- Task requirements
Exactly as written, quote every line that follows, skipping the images. Write them as strings in a JSON array, leaving out blank lines.

- Material
** Start **
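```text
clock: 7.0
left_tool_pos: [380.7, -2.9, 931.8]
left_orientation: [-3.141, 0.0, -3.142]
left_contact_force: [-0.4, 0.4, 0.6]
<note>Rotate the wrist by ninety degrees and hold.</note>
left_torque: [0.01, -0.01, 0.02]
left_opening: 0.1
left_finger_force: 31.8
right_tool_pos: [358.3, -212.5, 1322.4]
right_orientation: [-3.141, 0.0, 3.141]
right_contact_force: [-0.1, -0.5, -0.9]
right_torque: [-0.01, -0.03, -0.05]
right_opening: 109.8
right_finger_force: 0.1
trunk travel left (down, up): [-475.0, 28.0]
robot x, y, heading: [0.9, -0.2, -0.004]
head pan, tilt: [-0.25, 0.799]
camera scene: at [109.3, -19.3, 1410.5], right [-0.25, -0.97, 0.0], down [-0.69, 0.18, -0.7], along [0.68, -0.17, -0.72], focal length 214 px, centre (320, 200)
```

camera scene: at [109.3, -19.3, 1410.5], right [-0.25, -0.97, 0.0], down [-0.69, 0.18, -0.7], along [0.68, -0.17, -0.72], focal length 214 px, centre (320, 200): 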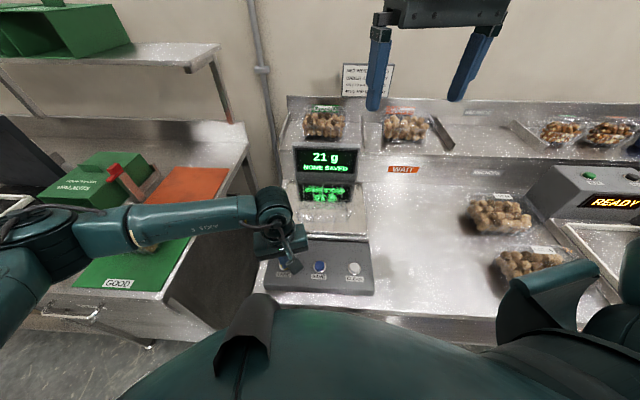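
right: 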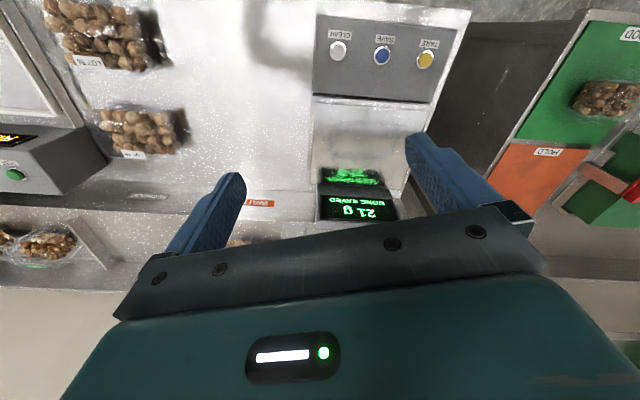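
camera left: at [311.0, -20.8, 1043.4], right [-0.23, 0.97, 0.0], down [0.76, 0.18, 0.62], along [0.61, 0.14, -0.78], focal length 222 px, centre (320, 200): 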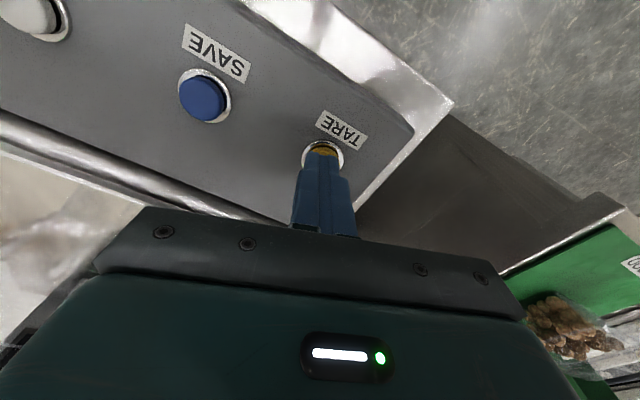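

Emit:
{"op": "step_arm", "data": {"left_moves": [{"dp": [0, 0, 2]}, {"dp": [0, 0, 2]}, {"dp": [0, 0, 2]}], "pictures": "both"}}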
** End **
- Result for this task
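[
  "```text",
  "clock: 7.0",
  "left_tool_pos: [380.7, -2.9, 931.8]",
  "left_orientation: [-3.141, 0.0, -3.142]",
  "left_contact_force: [-0.4, 0.4, 0.6]",
  "<note>Rotate the wrist by ninety degrees and hold.</note>",
  "left_torque: [0.01, -0.01, 0.02]",
  "left_opening: 0.1",
  "left_finger_force: 31.8",
  "right_tool_pos: [358.3, -212.5, 1322.4]",
  "right_orientation: [-3.141, 0.0, 3.141]",
  "right_contact_force: [-0.1, -0.5, -0.9]",
  "right_torque: [-0.01, -0.03, -0.05]",
  "right_opening: 109.8",
  "right_finger_force: 0.1",
  "trunk travel left (down, up): [-475.0, 28.0]",
  "robot x, y, heading: [0.9, -0.2, -0.004]",
  "head pan, tilt: [-0.25, 0.799]",
  "camera scene: at [109.3, -19.3, 1410.5], right [-0.25, -0.97, 0.0], down [-0.69, 0.18, -0.7], along [0.68, -0.17, -0.72], focal length 214 px, centre (320, 200)",
  "```",
  "camera scene: at [109.3, -19.3, 1410.5], right [-0.25, -0.97, 0.0], down [-0.69, 0.18, -0.7], along [0.68, -0.17, -0.72], focal length 214 px, centre (320, 200): ",
  "right: ",
  "camera left: at [311.0, -20.8, 1043.4], right [-0.23, 0.97, 0.0], down [0.76, 0.18, 0.62], along [0.61, 0.14, -0.78], focal length 222 px, centre (320, 200): ",
  "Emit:",
  "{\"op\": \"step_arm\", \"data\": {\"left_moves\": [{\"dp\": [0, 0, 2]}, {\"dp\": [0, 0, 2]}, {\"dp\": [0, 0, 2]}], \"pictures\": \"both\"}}"
]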